EXERCISE GOAL: Transcribe the listing verbatim. Do not carry over any pictures. Format the lines as a JSON array of strings and drop empty lines.

▼

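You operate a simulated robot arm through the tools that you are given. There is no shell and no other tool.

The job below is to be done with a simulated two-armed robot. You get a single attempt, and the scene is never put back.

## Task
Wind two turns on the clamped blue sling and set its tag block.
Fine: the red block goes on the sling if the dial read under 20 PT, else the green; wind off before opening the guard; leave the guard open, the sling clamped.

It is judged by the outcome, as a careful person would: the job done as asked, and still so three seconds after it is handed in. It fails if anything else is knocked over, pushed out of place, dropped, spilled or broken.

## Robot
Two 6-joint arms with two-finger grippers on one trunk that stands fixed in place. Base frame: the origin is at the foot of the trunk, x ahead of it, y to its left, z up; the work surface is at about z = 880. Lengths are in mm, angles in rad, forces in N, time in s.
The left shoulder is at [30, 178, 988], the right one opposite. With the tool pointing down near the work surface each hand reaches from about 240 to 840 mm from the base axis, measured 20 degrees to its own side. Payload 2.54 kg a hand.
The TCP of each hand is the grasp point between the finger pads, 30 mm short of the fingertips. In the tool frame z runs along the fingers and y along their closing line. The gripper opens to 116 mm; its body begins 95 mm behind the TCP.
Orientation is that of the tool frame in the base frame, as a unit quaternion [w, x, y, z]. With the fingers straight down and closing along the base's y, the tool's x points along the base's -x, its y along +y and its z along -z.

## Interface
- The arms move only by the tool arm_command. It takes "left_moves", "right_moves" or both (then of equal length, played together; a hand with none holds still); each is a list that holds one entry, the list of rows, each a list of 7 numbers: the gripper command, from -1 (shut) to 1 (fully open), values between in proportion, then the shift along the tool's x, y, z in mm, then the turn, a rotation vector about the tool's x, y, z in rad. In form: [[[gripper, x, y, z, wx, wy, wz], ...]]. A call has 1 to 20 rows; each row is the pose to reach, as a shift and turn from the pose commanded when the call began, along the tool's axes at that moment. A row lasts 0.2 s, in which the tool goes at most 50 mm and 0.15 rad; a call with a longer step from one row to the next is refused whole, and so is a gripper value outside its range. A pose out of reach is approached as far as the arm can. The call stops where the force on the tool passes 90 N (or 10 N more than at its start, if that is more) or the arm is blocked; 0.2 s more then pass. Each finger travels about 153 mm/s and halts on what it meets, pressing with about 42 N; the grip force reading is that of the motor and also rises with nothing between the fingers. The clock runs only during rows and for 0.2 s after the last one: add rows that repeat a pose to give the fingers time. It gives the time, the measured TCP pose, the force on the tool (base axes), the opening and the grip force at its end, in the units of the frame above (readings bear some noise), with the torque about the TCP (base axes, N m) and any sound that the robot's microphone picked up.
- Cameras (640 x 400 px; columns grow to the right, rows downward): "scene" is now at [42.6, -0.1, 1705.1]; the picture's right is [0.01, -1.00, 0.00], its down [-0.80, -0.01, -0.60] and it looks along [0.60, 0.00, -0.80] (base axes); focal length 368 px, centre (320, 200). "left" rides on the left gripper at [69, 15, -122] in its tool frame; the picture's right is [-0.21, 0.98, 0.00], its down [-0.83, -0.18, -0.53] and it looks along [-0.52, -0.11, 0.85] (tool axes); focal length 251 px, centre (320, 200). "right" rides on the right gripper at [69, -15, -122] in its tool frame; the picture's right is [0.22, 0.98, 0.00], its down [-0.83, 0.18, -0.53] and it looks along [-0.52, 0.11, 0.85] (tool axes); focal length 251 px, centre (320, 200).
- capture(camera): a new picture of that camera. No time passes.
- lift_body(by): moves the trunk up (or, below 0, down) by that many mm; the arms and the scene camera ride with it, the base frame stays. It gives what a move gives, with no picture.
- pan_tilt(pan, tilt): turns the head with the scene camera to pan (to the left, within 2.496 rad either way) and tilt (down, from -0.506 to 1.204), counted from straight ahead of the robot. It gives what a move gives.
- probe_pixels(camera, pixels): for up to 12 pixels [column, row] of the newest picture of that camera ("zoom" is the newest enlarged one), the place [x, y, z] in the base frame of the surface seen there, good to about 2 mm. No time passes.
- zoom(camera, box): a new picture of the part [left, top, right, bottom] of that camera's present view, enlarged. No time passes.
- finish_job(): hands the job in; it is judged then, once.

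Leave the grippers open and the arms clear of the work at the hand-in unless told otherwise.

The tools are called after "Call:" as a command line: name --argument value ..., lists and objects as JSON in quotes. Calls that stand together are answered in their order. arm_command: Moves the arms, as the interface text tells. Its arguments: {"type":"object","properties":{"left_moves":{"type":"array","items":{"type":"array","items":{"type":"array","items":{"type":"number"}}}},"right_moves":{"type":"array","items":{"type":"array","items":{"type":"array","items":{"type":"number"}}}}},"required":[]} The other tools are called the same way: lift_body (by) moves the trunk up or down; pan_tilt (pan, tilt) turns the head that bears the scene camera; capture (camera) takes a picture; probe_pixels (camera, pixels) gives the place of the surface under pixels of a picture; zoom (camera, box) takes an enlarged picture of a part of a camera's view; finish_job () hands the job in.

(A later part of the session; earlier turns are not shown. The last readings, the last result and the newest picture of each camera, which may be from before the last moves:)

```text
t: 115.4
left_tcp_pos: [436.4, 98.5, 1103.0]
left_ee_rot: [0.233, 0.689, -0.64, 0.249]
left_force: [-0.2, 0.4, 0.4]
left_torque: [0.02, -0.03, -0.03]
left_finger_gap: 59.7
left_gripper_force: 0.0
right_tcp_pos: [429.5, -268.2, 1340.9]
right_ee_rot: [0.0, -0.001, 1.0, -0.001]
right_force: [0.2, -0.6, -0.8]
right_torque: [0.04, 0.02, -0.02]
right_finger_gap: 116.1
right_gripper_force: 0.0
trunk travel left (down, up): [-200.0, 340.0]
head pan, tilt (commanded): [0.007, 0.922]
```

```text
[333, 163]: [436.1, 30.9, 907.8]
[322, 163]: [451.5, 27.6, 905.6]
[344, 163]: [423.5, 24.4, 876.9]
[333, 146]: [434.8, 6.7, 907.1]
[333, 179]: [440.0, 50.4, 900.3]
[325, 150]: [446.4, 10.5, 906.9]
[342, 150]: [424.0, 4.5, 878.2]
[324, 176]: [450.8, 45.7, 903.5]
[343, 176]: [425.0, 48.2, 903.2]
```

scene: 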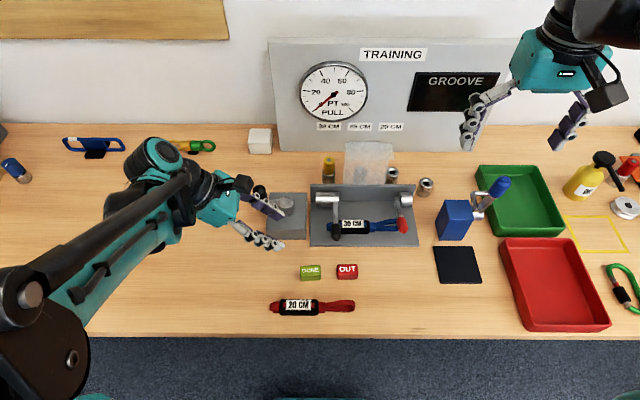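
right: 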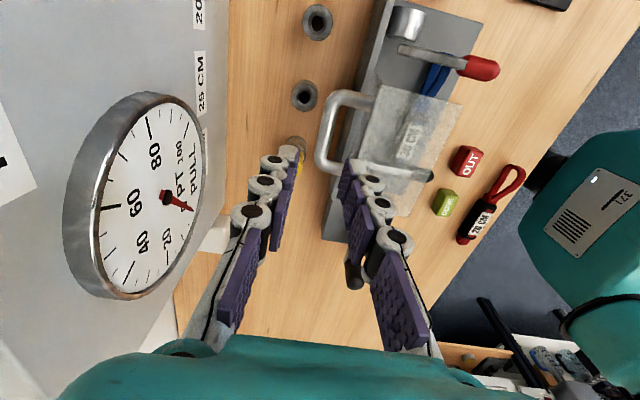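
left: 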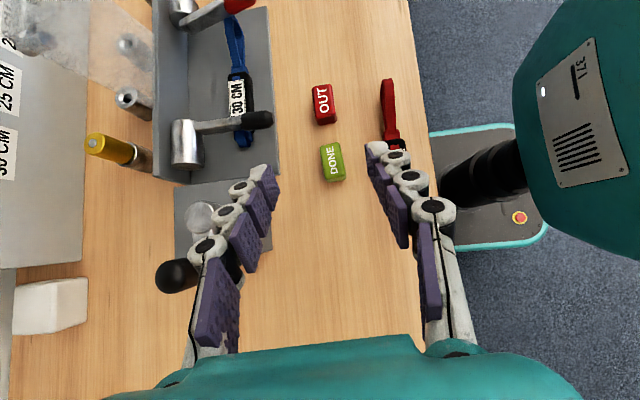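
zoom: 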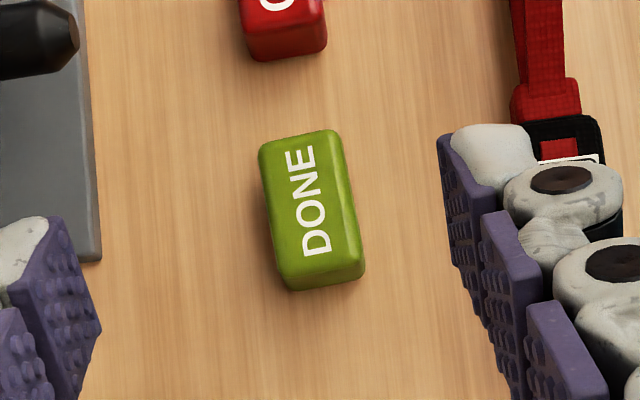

▲

REPLY:
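[
  "You operate a simulated robot arm through the tools that you are given. There is no shell and no other tool.",
  "The job below is to be done with a simulated two-armed robot. You get a single attempt, and the scene is never put back.",
  "## Task",
  "Wind two turns on the clamped blue sling and set its tag block.",
  "Fine: the red block goes on the sling if the dial read under 20 PT, else the green; wind off before opening the guard; leave the guard open, the sling clamped.",
  "It is judged by the outcome, as a careful person would: the job done as asked, and still so three seconds after it is handed in. It fails if anything else is knocked over, pushed out of place, dropped, spilled or broken.",
  "## Robot",
  "Two 6-joint arms with two-finger grippers on one trunk that stands fixed in place. Base frame: the origin is at the foot of the trunk, x ahead of it, y to its left, z up; the work surface is at about z = 880. Lengths are in mm, angles in rad, forces in N, time in s.",
  "The left shoulder is at [30, 178, 988], the right one opposite. With the tool pointing down near the work surface each hand reaches from about 240 to 840 mm from the base axis, measured 20 degrees to its own side. Payload 2.54 kg a hand.",
  "The TCP of each hand is the grasp point between the finger pads, 30 mm short of the fingertips. In the tool frame z runs along the fingers and y along their closing line. The gripper opens to 116 mm; its body begins 95 mm behind the TCP.",
  "Orientation is that of the tool frame in the base frame, as a unit quaternion [w, x, y, z]. With the fingers straight down and closing along the base's y, the tool's x points along the base's -x, its y along +y and its z along -z.",
  "## Interface",
  "- The arms move only by the tool arm_command. It takes \"left_moves\", \"right_moves\" or both (then of equal length, played together; a hand with none holds still); each is a list that holds one entry, the list of rows, each a list of 7 numbers: the gripper command, from -1 (shut) to 1 (fully open), values between in proportion, then the shift along the tool's x, y, z in mm, then the turn, a rotation vector about the tool's x, y, z in rad. In form: [[[gripper, x, y, z, wx, wy, wz], ...]]. A call has 1 to 20 rows; each row is the pose to reach, as a shift and turn from the pose commanded when the call began, along the tool's axes at that moment. A row lasts 0.2 s, in which the tool goes at most 50 mm and 0.15 rad; a call with a longer step from one row to the next is refused whole, and so is a gripper value outside its range. A pose out of reach is approached as far as the arm can. The call stops where the force on the tool passes 90 N (or 10 N more than at its start, if that is more) or the arm is blocked; 0.2 s more then pass. Each finger travels about 153 mm/s and halts on what it meets, pressing with about 42 N; the grip force reading is that of the motor and also rises with nothing between the fingers. The clock runs only during rows and for 0.2 s after the last one: add rows that repeat a pose to give the fingers time. It gives the time, the measured TCP pose, the force on the tool (base axes), the opening and the grip force at its end, in the units of the frame above (readings bear some noise), with the torque about the TCP (base axes, N m) and any sound that the robot's microphone picked up.",
  "- Cameras (640 x 400 px; columns grow to the right, rows downward): \"scene\" is now at [42.6, -0.1, 1705.1]; the picture's right is [0.01, -1.00, 0.00], its down [-0.80, -0.01, -0.60] and it looks along [0.60, 0.00, -0.80] (base axes); focal length 368 px, centre (320, 200). \"left\" rides on the left gripper at [69, 15, -122] in its tool frame; the picture's right is [-0.21, 0.98, 0.00], its down [-0.83, -0.18, -0.53] and it looks along [-0.52, -0.11, 0.85] (tool axes); focal length 251 px, centre (320, 200). \"right\" rides on the right gripper at [69, -15, -122] in its tool frame; the picture's right is [0.22, 0.98, 0.00], its down [-0.83, 0.18, -0.53] and it looks along [-0.52, 0.11, 0.85] (tool axes); focal length 251 px, centre (320, 200).",
  "- capture(camera): a new picture of that camera. No time passes.",
  "- lift_body(by): moves the trunk up (or, below 0, down) by that many mm; the arms and the scene camera ride with it, the base frame stays. It gives what a move gives, with no picture.",
  "- pan_tilt(pan, tilt): turns the head with the scene camera to pan (to the left, within 2.496 rad either way) and tilt (down, from -0.506 to 1.204), counted from straight ahead of the robot. It gives what a move gives.",
  "- probe_pixels(camera, pixels): for up to 12 pixels [column, row] of the newest picture of that camera (\"zoom\" is the newest enlarged one), the place [x, y, z] in the base frame of the surface seen there, good to about 2 mm. No time passes.",
  "- zoom(camera, box): a new picture of the part [left, top, right, bottom] of that camera's present view, enlarged. No time passes.",
  "- finish_job(): hands the job in; it is judged then, once.",
  "Leave the grippers open and the arms clear of the work at the hand-in unless told otherwise.",
  "The tools are called after \"Call:\" as a command line: name --argument value ..., lists and objects as JSON in quotes. Calls that stand together are answered in their order. arm_command: Moves the arms, as the interface text tells. Its arguments: {\"type\":\"object\",\"properties\":{\"left_moves\":{\"type\":\"array\",\"items\":{\"type\":\"array\",\"items\":{\"type\":\"array\",\"items\":{\"type\":\"number\"}}}},\"right_moves\":{\"type\":\"array\",\"items\":{\"type\":\"array\",\"items\":{\"type\":\"array\",\"items\":{\"type\":\"number\"}}}}},\"required\":[]} The other tools are called the same way: lift_body (by) moves the trunk up or down; pan_tilt (pan, tilt) turns the head that bears the scene camera; capture (camera) takes a picture; probe_pixels (camera, pixels) gives the place of the surface under pixels of a picture; zoom (camera, box) takes an enlarged picture of a part of a camera's view; finish_job () hands the job in.",
  "(A later part of the session; earlier turns are not shown. The last readings, the last result and the newest picture of each camera, which may be from before the last moves:)",
  "```text",
  "t: 115.4",
  "left_tcp_pos: [436.4, 98.5, 1103.0]",
  "left_ee_rot: [0.233, 0.689, -0.64, 0.249]",
  "left_force: [-0.2, 0.4, 0.4]",
  "left_torque: [0.02, -0.03, -0.03]",
  "left_finger_gap: 59.7",
  "left_gripper_force: 0.0",
  "right_tcp_pos: [429.5, -268.2, 1340.9]",
  "right_ee_rot: [0.0, -0.001, 1.0, -0.001]",
  "right_force: [0.2, -0.6, -0.8]",
  "right_torque: [0.04, 0.02, -0.02]",
  "right_finger_gap: 116.1",
  "right_gripper_force: 0.0",
  "trunk travel left (down, up): [-200.0, 340.0]",
  "head pan, tilt (commanded): [0.007, 0.922]",
  "```",
  "```text",
  "[333, 163]: [436.1, 30.9, 907.8]",
  "[322, 163]: [451.5, 27.6, 905.6]",
  "[344, 163]: [423.5, 24.4, 876.9]",
  "[333, 146]: [434.8, 6.7, 907.1]",
  "[333, 179]: [440.0, 50.4, 900.3]",
  "[325, 150]: [446.4, 10.5, 906.9]",
  "[342, 150]: [424.0, 4.5, 878.2]",
  "[324, 176]: [450.8, 45.7, 903.5]",
  "[343, 176]: [425.0, 48.2, 903.2]",
  "```",
  "scene: ",
  "right: ",
  "left: ",
  "zoom: "
]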